POster de los Peces RojosNota: 9,5

Dirección: José Antonio Nieves Conde

Guión: Carlos Blanco

Reparto. Emma Peneca, Arturo de Córdova, Pilar Soler, Felix Dafauce, Felix Acaso, Manuel de Juan

Fotografía: Francisco Sempere

Duración: 93 Min.

En Surcos –el filme al que se atribuye un valioso giro comprometido dentro de una industria cinematográfica local defenestrada por el cine populachero parido por la desolación de la guerra-, el definitivo golpe de gracia, la última broma que sufrían sus desdichadísimos protagonistas, estaba estrechamente ligado a uno de los conceptos que caracterizarían la idiosincrasia española. “No podemos volver al pueblo”, rogaba -más que afirmaba- la matriarca del clan, escarnecido por la deshumanización de la gran ciudad. “Qué dirían de nosotros”. La apariencia, la maldita apariencia.

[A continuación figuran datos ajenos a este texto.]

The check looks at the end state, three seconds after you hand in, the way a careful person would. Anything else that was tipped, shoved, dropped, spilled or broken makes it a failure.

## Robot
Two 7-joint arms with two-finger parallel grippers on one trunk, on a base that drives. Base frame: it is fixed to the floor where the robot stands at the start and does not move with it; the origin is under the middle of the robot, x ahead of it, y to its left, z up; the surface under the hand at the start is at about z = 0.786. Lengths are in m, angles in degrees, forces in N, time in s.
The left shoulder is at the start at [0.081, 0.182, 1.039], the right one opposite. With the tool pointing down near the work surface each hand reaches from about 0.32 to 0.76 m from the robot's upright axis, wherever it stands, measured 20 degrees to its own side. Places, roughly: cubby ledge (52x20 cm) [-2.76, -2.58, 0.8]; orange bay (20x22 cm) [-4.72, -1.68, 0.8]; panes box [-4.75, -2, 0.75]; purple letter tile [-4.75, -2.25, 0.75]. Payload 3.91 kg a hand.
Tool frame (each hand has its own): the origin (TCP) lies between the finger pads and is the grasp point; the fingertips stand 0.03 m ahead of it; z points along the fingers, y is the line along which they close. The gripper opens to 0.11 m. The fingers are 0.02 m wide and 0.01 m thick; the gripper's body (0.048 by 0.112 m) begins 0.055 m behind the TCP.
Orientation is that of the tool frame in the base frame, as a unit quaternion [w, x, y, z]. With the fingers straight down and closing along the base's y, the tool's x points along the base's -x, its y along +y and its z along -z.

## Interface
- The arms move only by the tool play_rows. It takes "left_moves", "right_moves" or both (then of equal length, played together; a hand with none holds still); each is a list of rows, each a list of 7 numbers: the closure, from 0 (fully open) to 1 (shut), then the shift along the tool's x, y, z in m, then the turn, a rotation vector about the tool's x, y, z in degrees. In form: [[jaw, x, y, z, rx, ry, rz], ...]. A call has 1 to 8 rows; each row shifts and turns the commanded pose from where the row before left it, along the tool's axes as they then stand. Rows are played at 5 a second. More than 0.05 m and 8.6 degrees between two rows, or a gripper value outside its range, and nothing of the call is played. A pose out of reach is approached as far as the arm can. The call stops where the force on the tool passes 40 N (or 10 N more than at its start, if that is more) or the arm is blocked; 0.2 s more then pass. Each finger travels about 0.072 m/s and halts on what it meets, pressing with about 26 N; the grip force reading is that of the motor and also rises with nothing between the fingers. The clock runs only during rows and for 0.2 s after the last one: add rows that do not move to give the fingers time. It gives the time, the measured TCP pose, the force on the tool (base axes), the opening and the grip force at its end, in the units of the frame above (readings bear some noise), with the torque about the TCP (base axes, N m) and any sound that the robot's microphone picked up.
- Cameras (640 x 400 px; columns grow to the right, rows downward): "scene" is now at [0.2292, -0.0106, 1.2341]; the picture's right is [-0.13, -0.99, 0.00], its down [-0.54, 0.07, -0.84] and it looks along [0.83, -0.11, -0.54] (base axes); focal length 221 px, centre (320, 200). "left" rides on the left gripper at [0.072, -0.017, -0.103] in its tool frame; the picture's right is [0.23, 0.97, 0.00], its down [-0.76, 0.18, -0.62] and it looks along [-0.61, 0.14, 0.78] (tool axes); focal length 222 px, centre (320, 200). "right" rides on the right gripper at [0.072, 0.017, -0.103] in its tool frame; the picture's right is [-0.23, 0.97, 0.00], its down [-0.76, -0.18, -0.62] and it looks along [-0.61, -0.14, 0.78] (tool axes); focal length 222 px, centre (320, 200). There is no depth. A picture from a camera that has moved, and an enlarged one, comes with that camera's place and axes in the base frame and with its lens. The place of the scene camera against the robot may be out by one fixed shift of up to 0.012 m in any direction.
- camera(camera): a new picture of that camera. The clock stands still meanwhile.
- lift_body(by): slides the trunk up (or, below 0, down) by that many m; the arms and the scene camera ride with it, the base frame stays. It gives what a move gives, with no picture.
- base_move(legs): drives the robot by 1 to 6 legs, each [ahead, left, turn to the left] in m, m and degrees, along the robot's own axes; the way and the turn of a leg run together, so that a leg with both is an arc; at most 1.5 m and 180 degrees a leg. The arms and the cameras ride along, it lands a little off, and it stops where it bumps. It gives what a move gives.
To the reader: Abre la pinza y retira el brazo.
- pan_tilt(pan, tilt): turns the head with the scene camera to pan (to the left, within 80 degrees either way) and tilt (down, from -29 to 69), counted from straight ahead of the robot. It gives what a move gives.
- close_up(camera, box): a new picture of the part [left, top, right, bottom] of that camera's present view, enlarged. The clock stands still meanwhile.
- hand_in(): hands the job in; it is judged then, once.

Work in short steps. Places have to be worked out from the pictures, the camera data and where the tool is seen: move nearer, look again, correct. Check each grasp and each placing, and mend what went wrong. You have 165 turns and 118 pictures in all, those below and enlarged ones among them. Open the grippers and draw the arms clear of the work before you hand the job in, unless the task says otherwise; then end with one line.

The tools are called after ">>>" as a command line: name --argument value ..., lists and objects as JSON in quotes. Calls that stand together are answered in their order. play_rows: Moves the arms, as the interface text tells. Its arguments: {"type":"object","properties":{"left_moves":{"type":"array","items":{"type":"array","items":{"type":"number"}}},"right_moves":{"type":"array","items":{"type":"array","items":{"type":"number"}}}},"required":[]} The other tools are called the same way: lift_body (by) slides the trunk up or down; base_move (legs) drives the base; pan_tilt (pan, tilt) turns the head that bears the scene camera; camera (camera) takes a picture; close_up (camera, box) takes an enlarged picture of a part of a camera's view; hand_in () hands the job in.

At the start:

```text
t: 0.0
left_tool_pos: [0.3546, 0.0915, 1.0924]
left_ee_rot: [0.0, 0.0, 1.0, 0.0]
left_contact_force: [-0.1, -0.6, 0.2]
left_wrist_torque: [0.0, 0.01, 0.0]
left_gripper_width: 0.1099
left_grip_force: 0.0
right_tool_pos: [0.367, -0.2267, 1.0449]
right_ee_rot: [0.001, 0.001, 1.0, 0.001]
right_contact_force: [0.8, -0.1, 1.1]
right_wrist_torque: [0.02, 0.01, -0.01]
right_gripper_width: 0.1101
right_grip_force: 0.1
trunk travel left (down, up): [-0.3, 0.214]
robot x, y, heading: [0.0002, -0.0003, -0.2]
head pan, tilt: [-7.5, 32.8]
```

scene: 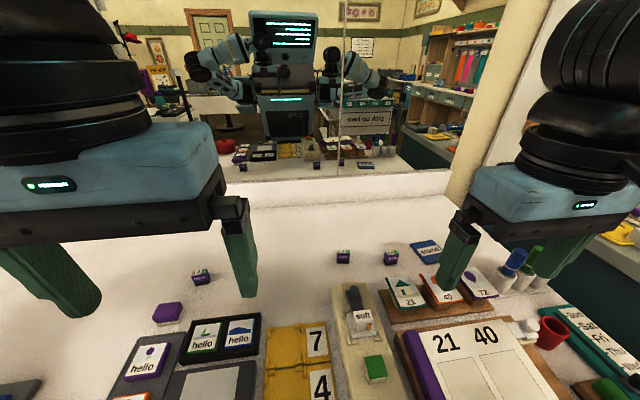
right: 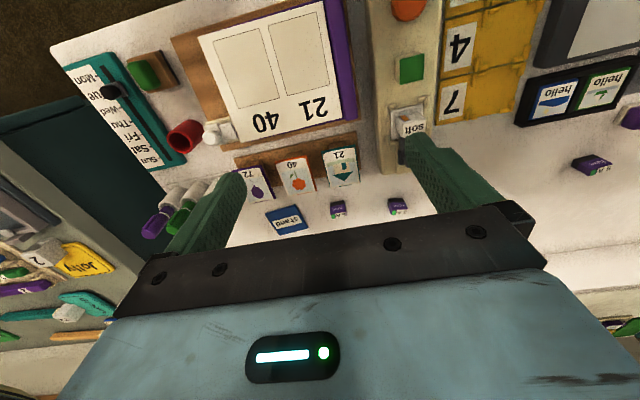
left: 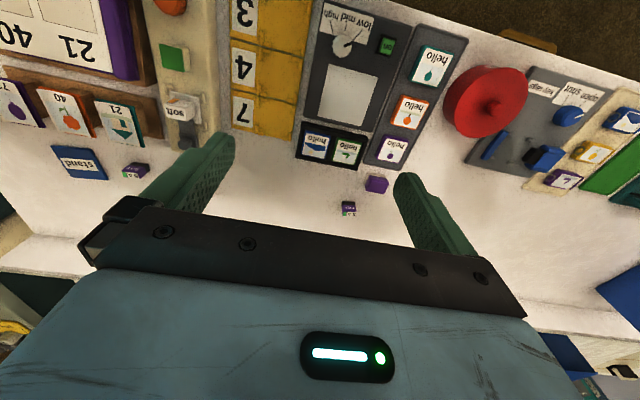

José Antonio Nieves Conde –a quien le costará enormemente reponerse de la suspicacia del Régimen hacia su reflejo de las penurias de la España a pesar de su pertenencia al sector no oficialista de Falange y de la filiación de las denuncias de Surcos con el ideario del partido- estrenaría cuatro años más tarde una película donde la apariencia constituye el argumento vertebrador, el fondo dramático, el suspense narrativo, el dibujo de los personajes, el tema del discurso, la discusión metalingüística y, en conjunto, la tenebrosa metáfora que se dibuja de la naturaleza del país –casi nada-. En Los peces rojos, las referencias a las máscaras, a los disfraces, a las poses, a las hipocresías y a los engaños son continuas en el guion y el decorado, desde las más triviales a las más relevantes. El descubrimiento que rompe el planteamiento inicial de la cinta revelando la oscura pantomima que lo sostenía, el hijo no confesado, la recepción cariñosa en el camerino a la que sigue un bofetón en cuanto se cierra la puerta, la sombra que acompaña a los personajes por más que oscile el enfoque sobre ellos, el editor que simula trabajar cuando realmente leía el periódico apoltronado en su despacho, la familiar que deshereda al padre por su aventura amorosa y lega su capital al fruto de tal lujuria, la traición romántica alentada por el vil metal, el relato policial que el recepcionista maquilla para ser “ameno”, las caretas entre las que se esconde él para culminar el plan con el que desfoga su frustración, el hombre que, llamándose Manolo, elige Mau-Mau como alias para su desempeño en la lucha libre.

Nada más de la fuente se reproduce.